Organizações ou pessoas físicas que investem precisam entender que, na ampla maioria dos casos, negócios da bioeconomia da floresta dificilmente terão retornos em períodos similares aos de empreendimentos tradicionais ou estabelecidos em outras regiões do país. É preciso destronar essa lógica. Do contrário, muitos investimentos seguirão como estão: nascendo e morrendo como narrativa e intenção
Em consonância com os dados empíricos obtidos, uma das principais virtudes do modelo RBL reside em “alinhar” mais estreitamente os interesses do investidor com a missão social do empreendedor, em contraponto à desconfiança quanto ao risco-retorno dos investimentos baseados no valor do negócio (equity).20 Ao defender que a RBL é um instrumento que materializa a proposição moral de extrair menos valor, J. Hellman sinaliza que os defensores da RBL esperam que essa estrutura contratual ajude a provocar um novo tipo de sujeito-investidor.
Nesse sentido, consideramos que a flexibilidade proporcionada por esse “capital paciente” e os resultados alcançados pela Horta da Terra podem servir de referência para muitos outros investidores e empreendimentos engajados com a bioeconomia da Amazônia. Em especial, quando se trata de negócios de pequeno porte e/ou recém-criados, visto a escassez de capital de risco disponível e de fácil acesso para empreendedores que não possuem histórico financeiro ou capacidade de montar garantias colaterais e pessoais
De poucos com muito para muitos com pouco
Levando em conta os empreendimentos socioambientais na Amazônia, consideramos que alavancar o volume e a própria efetividade dos investimentos passa, necessariamente, pela criação de mecanismos e instrumentos inovadores que possibilitem uma gama maior de investidores. Os empréstimos coletivos realizados pela Sitawi Finanças do Bem demonstram bem o potencial desse movimento. Desde 2008, a organização já realizou 14 chamadas e mobilizou mais de R$ 450 milhões para mais de 2.800 iniciativas socioambientais, sendo parte significativa delas na Amazônia.
Entre os negócios da região apoiados pela SITAWI estão: Pará Oil (que atua com a extração de óleos a frio de sementes oleaginosas amazônicas); Tucum (marketplace de artesanato indígena); Na’kau (marca de chocolates produzidos com cacau oriundo de comunidades ribeirinhas agroextrativistas); e Oka (fabricante de sucos de frutas típicas da região amazônica, produzidas a partir de sistemas agroflorestais).
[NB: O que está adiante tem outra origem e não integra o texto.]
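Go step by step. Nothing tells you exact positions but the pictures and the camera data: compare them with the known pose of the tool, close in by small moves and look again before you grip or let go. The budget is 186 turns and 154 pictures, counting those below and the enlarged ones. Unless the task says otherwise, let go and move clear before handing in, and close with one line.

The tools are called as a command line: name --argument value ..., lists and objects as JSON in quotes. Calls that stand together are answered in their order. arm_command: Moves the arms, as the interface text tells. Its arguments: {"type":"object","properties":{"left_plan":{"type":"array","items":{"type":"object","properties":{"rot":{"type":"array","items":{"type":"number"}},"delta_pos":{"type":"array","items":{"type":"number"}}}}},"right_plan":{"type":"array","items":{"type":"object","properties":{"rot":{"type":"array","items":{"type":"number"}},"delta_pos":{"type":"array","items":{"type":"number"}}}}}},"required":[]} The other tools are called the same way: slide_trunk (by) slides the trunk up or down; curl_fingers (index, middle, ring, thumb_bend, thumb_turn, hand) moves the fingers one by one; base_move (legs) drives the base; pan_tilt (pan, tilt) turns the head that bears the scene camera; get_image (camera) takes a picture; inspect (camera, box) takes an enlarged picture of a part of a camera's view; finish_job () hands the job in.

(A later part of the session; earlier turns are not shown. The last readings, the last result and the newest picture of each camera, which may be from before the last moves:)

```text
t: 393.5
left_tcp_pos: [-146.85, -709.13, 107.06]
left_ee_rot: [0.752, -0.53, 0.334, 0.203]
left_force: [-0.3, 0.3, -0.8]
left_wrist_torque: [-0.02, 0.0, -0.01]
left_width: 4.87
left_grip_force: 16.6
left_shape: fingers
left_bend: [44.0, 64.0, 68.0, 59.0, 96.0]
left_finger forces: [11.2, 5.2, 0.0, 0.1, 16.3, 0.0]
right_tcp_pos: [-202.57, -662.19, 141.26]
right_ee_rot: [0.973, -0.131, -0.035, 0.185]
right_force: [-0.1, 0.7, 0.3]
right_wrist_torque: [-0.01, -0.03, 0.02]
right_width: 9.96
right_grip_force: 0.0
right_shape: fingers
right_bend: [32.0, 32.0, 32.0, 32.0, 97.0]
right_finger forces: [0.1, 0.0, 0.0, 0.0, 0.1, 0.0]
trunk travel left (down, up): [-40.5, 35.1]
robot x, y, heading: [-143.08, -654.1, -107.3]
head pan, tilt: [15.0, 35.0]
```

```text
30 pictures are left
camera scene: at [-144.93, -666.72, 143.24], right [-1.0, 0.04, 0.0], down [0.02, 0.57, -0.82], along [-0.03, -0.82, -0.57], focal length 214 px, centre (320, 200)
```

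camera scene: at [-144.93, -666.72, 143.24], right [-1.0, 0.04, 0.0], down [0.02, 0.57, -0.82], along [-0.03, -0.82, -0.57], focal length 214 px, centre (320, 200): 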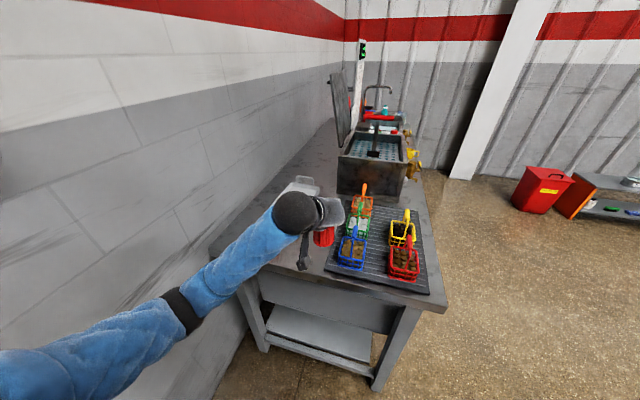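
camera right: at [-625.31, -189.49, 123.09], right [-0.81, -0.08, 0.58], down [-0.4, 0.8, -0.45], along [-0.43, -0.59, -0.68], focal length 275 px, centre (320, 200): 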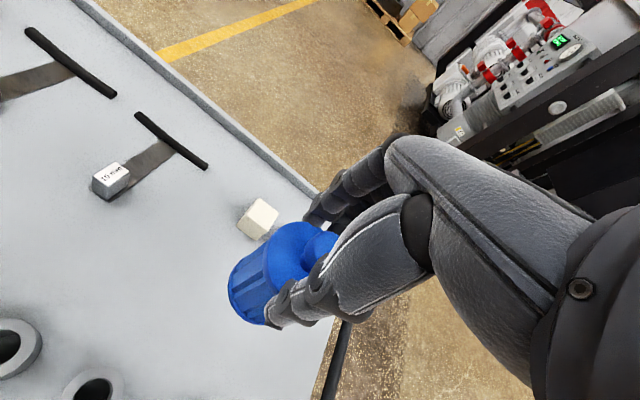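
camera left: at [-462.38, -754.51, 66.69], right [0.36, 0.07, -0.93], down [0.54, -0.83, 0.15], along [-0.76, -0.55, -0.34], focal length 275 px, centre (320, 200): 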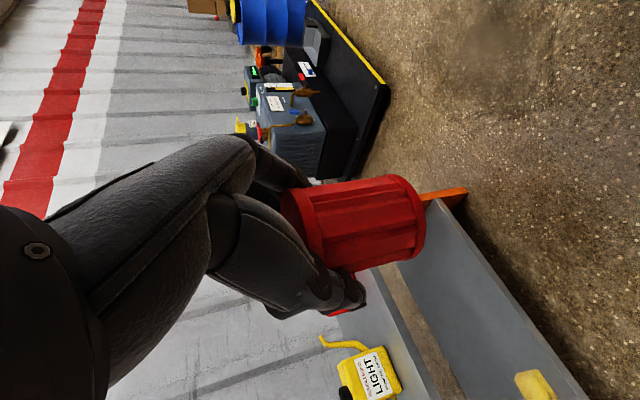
Além disso, também chama a atenção a quantidade de cooperativas que já se beneficiaram dos empréstimos coletivos para desenvolver uas operações. Entre elas estão, por exemplo: Coex Carajás (extração das folhas do jaborandi, matéria-prima para a formulação de produtos cosméticos e farmacêuticos); Coofruta (cooperativa agroindustrial de extrativistas que comercializa produtos da região amazônica); e Semente do Marajó (cooperativa extrativista de açaí). Viabilizar capital diretamente para organizações dessa natureza é fundamental para o fomento de uma bioeconomia inclusiva, visto que, em muitos casos, elas ainda são tratadas, equivocadamente, como meras fornecedoras de matérias-primas para grandes empresas e não como aquilo que são: as verdadeiras protagonistas da bioeconomia da Amazônia.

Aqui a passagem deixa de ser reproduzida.